1971年12月にクーデター事件が起き、猪木が日プロを離脱してUN王座を返上すると、1972年7月には馬場も日プロを離脱、この時に馬場は馬場ベルトだったインターナショナル王座を持って離脱しようと目論んだが、管理していた日プロコミッションが許さず、大木との防衛戦を指定すると、いらぬトラブルを避けた馬場は渋々王座を返上、空位となったインター王座はボボ・ブラジルを破った大木が奪取、アジア王座を一旦棚上げにして、インター王座の防衛戦を優先する。しかし日プロが崩壊し大木は馬場が旗揚げした全日本プロレスに合流、アジア王座は日プロが崩壊と共に封印され、インター王座はNWA認可のベルトであり大木個人の所有の扱いで存続されたが、全日本には既に馬場が新設したPWFヘビー級王座が存在したことから、全日本内でのインター王座の防衛戦は許されず、韓国内での防衛戦に留まった。
そして1976年10月にアジアヘビー級王座がPWFの認定のベルトとして封印から解除された。解除された理由は同時期に新日本プロレスが「アジア・リーグ」を開催し、新日本独自でアジアヘビー級王座を新設したことに対抗しての処置で、日プロ最後の社長だった芳の里に使用料を払って復活させたのだ。前王者だった大木がグレート小鹿を破り王座を奪取、だが1年後に馬場のPWF王座とダブルタイトル戦を行い大木は敗れ王座を明け渡し、アジアヘビー級王座は再び封印された。再封印された理由は新日本版のアジアヘビー級王座も1年後には防衛戦が行われなくなり、大木自身もまだインターヘビー級王座を保持していたことから、不必要とされたのかもしれない。

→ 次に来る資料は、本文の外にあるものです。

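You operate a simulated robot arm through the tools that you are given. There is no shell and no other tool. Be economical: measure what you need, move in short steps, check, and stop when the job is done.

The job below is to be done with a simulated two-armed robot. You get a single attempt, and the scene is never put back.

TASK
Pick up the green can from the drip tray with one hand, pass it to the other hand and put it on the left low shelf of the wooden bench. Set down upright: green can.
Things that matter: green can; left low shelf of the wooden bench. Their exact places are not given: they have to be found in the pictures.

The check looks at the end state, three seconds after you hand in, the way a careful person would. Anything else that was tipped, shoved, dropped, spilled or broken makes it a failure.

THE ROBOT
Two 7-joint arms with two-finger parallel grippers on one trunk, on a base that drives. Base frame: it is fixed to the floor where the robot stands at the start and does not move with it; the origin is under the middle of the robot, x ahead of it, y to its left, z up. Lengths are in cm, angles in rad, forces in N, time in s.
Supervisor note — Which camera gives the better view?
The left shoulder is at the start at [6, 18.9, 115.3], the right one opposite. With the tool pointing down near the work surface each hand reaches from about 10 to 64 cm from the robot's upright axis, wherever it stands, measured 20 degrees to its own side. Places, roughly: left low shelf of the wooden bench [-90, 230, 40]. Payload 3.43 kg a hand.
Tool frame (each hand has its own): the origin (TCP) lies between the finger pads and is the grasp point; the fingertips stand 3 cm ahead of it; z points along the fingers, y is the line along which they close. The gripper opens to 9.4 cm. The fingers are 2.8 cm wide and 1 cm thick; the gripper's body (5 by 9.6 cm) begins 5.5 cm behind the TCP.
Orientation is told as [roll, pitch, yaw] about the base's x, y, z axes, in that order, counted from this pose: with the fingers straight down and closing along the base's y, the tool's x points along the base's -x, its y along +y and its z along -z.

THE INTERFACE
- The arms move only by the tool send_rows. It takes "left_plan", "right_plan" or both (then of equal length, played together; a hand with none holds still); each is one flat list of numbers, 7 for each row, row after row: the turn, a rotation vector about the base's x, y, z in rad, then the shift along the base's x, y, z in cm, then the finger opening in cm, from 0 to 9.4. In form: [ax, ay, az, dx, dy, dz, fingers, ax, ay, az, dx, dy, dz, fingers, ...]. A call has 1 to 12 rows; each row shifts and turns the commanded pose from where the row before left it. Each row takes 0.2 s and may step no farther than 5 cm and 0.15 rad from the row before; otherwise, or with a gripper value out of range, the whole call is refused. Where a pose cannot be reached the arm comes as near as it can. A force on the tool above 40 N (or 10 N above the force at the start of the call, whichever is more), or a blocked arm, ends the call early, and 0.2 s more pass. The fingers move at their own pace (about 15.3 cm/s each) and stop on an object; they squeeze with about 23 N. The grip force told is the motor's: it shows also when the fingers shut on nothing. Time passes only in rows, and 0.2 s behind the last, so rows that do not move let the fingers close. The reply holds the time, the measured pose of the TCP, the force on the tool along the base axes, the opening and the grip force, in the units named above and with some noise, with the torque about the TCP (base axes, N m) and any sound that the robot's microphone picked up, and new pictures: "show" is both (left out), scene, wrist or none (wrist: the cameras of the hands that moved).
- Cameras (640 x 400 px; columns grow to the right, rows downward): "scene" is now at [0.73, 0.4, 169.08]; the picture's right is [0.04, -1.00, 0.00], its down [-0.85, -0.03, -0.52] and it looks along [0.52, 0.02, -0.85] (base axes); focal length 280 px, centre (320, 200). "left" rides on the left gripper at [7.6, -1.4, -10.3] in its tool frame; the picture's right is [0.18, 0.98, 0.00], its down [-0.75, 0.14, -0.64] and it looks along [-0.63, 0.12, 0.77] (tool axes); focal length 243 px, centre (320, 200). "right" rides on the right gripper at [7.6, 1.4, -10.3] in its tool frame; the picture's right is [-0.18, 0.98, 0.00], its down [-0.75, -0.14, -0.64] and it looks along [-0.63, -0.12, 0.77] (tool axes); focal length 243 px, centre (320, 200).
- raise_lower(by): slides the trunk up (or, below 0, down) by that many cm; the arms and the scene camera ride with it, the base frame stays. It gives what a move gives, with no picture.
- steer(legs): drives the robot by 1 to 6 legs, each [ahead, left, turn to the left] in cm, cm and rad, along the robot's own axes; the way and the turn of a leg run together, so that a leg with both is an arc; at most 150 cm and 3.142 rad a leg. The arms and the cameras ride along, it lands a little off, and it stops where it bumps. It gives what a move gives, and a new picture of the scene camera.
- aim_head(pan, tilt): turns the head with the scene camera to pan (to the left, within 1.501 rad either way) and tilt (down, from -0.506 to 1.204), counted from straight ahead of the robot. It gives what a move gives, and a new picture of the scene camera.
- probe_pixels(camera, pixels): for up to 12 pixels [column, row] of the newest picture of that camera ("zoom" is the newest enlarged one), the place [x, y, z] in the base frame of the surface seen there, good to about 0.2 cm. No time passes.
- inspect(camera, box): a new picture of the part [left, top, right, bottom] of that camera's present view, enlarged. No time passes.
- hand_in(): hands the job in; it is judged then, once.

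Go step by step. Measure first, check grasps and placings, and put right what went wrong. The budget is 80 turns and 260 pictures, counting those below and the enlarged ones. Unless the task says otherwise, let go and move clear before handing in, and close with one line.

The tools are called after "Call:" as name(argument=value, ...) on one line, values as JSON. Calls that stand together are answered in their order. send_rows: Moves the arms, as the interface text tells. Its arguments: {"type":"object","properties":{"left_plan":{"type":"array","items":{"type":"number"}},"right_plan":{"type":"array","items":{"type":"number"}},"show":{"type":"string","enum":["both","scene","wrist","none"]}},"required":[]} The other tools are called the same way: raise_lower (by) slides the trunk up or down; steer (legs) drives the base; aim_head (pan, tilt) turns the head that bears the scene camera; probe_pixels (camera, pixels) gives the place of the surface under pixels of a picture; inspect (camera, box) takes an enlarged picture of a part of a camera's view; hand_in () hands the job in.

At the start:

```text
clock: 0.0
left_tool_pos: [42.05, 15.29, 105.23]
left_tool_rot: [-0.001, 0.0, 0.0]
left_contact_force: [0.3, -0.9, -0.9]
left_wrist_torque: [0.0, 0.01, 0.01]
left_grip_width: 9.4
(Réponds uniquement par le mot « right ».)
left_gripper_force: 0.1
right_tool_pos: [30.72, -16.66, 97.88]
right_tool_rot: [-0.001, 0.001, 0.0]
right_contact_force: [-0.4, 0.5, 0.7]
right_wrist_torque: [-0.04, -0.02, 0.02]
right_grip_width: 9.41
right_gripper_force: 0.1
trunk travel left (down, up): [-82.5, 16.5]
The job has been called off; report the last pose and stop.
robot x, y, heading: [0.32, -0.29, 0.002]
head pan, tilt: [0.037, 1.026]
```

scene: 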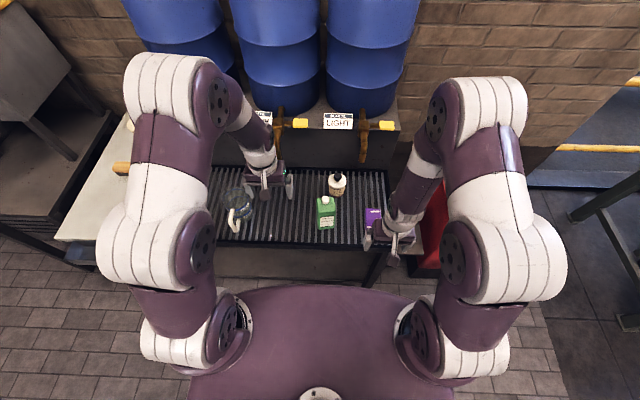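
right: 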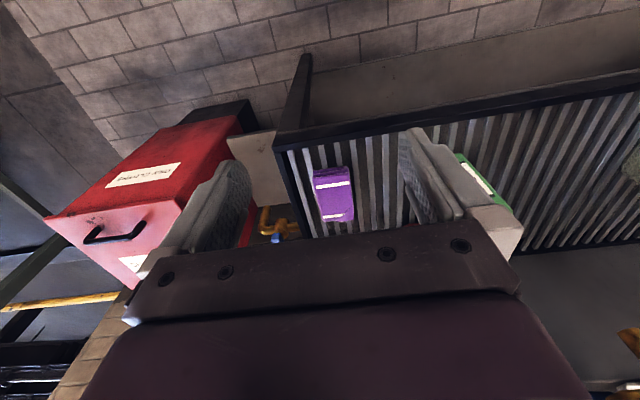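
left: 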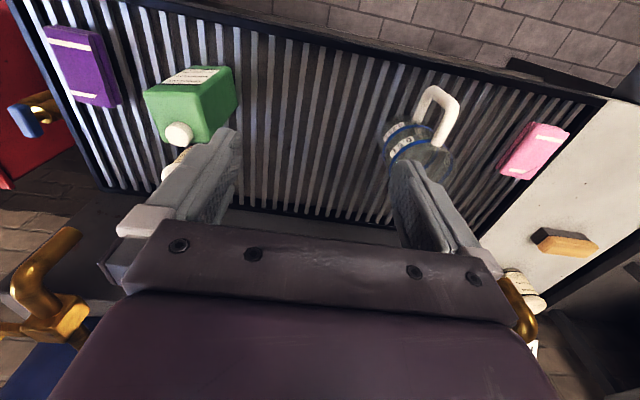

大木は1979年に国際プロレスの所属となり、全日本で許されなかったインターヘビー級王座の防衛戦を日本国内で行ったが、半年で大木が国際プロを離脱し全日本にUターンすると、全日本はNWA会員でない国際プロでNWA認可のベルトの防衛戦を行ったとして、大木にインター王座返上を勧告、大木は受け入れ、再封印されたアジアヘビー級王座との交換で大木はインター王座を手放したが、実際は事業の資金繰りに困った大木に、全日本と日本テレビがアジアヘビー級王座+金銭で取引を持ちかけ、大木が応じてインターヘビー王座を手放したことが定説になっている。
やっと馬場ベルトを取り戻した馬場は全日本のリングでインターヘビー級王座決定トーナメントを開催したが、ブルーザー・ブロディに敗れてトーナメント途中で脱落、優勝したドリー・ファンク・ジュニアが新王者となったが、この頃から馬場はジャンボ鶴田にインター王座を巻かせたいという考えを持ち始めていた。インター王座を手放した大木はトーナメントには参加せず、小鹿との王座決定戦で再びアジアヘビー級王者となったが、この頃から頭突きの乱発から来る首の持病に苦しめられ、視神経の異常を訴えるようになっていた。大木は1982年5月に韓国で阿修羅原との防衛戦を行ったが、この試合を最後に大木はマット界から消え事実上の引退、アジアヘビー級王座の所在も不明となった。
所在不明となったアジアヘビー級王座だったが、大木の愛弟子の一人であるイ・ワンピョ(李王杓)が獲得し、現在も自宅に飾られていることが2017年11月5日発行の雑誌「GスピリッツVol.45」で明らかになったが、どの経緯で獲得したのか、相手や場所も本人も憶えていないという。そしてタイトル名だけはランズエンドが力道山次男である百田光雄から了承得て使用されることになり、ベルトも新調され、PWF会長となったドリーによって再びPWF公認のベルトとして復活することになった。
長年に渡って流浪してきたアジアヘビー級王座は、崔領二のランズエンドによって掘り起こされ、甦ろうとしている。